数字素养全球框架视角下图书馆职业素养循证实践研究

来源:期刊VIP网所属分类:综合论文发布时间:2020-12-21浏览:

  摘 要 本研究以数字素养全球框架视角尝试构建图书馆职业素养循证实践框架,为图书馆人职业发展研究提供借鉴。论文通过网络调研法、文献分析法、问卷调查法、循证学等方法分析图书馆职业环境变化和读者数字技能需求,尝试构建数字时代图书馆职业素养发展框架。研究发现,图书馆行业在数字扫盲、大数据等领域具有很大发展空间,图书馆行业应在媒介素养、信息素养等核心领域开展循证实践推动职业素养的发展。

  关键词 循证实践 数字素养全球框架 媒介素养 图书馆职业素养

图书与情报

  0 引言

  围绕5G、芯片、AI、大数据等数字前沿科技,产业与数字化相融合成为数字时代的重要特征。伴随社会的数字化演进,数字素养正逐渐成为人们在数字时代赖以生存的一种基本能力。2018年,《可持续发展目标4》(Sustainable Development Goal 4)由联合国教科文组织发布,在“数据促进学习”一章中提出数字素养全球框架,对数字素养教育质量在全球范围内进行监测,旨在通过改善数字素养教育以提升全球数字素养。图书馆工作目标之一是为社会提供专业信息服务,故应努力适应数字时代服务社会信息需求、提升公民数字素养、消弭数字鸿沟等行业要求。同时,图书馆职业素养应随行业服务形态的演进而动态发展。

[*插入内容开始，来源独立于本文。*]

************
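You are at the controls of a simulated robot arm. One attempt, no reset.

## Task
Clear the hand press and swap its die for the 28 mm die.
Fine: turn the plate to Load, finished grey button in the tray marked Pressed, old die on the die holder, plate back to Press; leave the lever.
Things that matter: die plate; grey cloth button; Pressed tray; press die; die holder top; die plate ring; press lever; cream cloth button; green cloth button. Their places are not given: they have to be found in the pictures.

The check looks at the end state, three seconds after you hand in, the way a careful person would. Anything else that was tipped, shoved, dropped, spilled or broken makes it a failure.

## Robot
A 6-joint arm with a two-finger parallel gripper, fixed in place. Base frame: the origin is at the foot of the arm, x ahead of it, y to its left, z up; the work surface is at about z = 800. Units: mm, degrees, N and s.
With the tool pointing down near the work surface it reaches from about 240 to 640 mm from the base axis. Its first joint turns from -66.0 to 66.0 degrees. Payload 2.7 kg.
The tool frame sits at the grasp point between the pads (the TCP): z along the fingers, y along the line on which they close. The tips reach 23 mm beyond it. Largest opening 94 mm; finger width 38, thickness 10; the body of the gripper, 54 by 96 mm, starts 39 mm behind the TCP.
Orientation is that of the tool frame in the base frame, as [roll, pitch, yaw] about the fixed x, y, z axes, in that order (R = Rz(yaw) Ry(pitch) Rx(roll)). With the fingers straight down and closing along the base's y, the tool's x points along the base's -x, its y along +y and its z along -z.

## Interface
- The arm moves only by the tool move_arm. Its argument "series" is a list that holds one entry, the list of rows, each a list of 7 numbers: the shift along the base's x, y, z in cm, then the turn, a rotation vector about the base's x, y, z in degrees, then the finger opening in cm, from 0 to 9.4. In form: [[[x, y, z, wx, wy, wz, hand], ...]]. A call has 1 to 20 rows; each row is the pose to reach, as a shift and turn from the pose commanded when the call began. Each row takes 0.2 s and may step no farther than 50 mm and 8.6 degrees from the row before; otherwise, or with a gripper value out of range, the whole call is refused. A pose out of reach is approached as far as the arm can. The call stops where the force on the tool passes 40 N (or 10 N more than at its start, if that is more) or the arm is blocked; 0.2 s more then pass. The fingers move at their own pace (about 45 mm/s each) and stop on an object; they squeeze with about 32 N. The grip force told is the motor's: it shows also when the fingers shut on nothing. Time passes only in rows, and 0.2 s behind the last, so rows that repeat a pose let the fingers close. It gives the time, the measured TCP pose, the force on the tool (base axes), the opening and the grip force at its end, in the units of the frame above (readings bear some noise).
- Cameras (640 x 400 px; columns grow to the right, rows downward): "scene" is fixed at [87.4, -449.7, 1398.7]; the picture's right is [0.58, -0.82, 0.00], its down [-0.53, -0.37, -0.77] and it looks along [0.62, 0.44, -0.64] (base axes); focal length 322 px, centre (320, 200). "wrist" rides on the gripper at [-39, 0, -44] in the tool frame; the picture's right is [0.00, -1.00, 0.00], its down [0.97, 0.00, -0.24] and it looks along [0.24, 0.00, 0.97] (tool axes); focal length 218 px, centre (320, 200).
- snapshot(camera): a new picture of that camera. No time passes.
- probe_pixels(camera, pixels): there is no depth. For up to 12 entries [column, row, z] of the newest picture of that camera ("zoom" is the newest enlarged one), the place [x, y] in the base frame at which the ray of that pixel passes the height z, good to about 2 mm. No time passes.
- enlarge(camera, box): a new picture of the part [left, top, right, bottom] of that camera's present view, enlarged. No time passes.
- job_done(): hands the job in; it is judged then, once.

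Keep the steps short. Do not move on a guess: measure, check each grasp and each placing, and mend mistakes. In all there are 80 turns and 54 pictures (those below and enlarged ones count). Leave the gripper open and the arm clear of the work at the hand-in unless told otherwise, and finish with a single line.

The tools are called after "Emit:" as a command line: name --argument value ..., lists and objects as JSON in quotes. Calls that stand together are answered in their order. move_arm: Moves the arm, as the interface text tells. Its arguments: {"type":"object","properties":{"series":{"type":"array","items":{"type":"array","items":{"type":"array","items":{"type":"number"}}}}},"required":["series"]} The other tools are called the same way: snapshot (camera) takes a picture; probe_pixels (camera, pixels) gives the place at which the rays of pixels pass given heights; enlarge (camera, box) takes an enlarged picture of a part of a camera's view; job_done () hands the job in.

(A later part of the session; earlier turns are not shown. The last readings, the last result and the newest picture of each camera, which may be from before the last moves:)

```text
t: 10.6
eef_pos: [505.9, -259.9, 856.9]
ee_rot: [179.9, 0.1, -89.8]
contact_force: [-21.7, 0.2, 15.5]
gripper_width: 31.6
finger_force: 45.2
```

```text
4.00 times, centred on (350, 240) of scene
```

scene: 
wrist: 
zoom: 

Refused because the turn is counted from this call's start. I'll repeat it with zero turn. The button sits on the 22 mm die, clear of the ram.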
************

  将“职业素养”“职业能力”作为主题词,连接字为“或含”,检索2015—2020年在CNKI“图书情报与数字图书馆”文献分类目录中公开发表的学术论文,筛查后得到242条数据。导入CiteSpace进行关键词分析,图书馆职业素养研究主要集中于高等院校图书馆、青年馆员信息素养、专业馆员、智慧图书馆、阅读推广等领域。如:谭璐从智慧图书馆视角,以智慧馆员胜任力界定特征为研究对象,从智慧知识储备、智慧行为能力、智慧职业素养和智慧个性特质等维度构建了智慧图书馆背景下的馆员胜任力模型[1];华小琴等学者从图书馆职业能力需求视角,以美国图情专业招聘内容为研究对象,运用网络调查法、定量分析法等从单位类别、岗位类别、基本能力需求、专业技能需求、工作经历需求等方面对美国图书情报学专业招聘需求展开分析,探讨了图书馆学情报学学科人才培养的若干建议[2];高珊等学者从数据管理及服务视角,以国外图书馆数据馆员岗位职能及招聘条件为研究对象,通过网络调查法、文献分析法等探讨了高校馆数据馆员的能力需求及职业教育[3]。但是,目前还尚未在图书馆学领域发现基于“循证学”的职业素养研究,因此本文将对此进行探讨,以期为提升图书馆职业素养提供借鉴。

  1 基于“循证学”的数字素养全球框架

  循证学又称循证实践 ( Evidence-Based Practice),

  原意是“以证据为基础的实践”, 其来自医学领域。循证医学将临床决策建立在科学证据之上,传统医学则以经验为基础[4]。借鉴“循证学”理论及方法,联合国教科文组织发起制定了数字素养全球框架,通过研究、培训、教学等实践活动促进知识的交流和共享,面向未来在世界各国开展交流、文化、教育和科学活动。通过监测分析全球数字素养测评数据,在欧盟数字素养框架的基础上构建数字素养全球框架。

  1.1 欧洲数字素养发展框架

  欧盟委员会于2013年首次发布欧洲数字素养发展框架Digcomp,定义并描述了以自信、关键、协作和创造性的方式使用数字技术,实现与工作、学习、休闲、包容和融入数字社会相关的目标所需的能力。为了制定该框架,联合研究中心进行了广泛的文献回顾、案例研究和利益相關方咨询及多次的更新和细化[5],并在欧洲各领域范围内针对数字素养框架中不同的能力指标开展了包括指标设定、战略规划、教育计划制定、能力评估及培训等大量的实践项目,使学生、工人、求职者通过正规教育、就业培训、终身学习等方式在数字素养提升方面有所受益。

  1.2 数字素养全球框架

  全球框架中数字素养的内涵强调一种关键的横向能力——以批判性、协作性和创造性的方式使用数字技能的素养。其以欧洲数字素养发展框架为基础提出了五个能力域[5]:信息和数据素养,沟通和协作,数字内容创作,安全,解决问题。从基本到专业由低到高逐级详细阐述了21项能力,在八个熟练程度上对学习成果进行了描述(见表1)。数字素养框架被设计成描述性参考框架,在突出所有素养重要性的同时,兼具灵活性和适应性。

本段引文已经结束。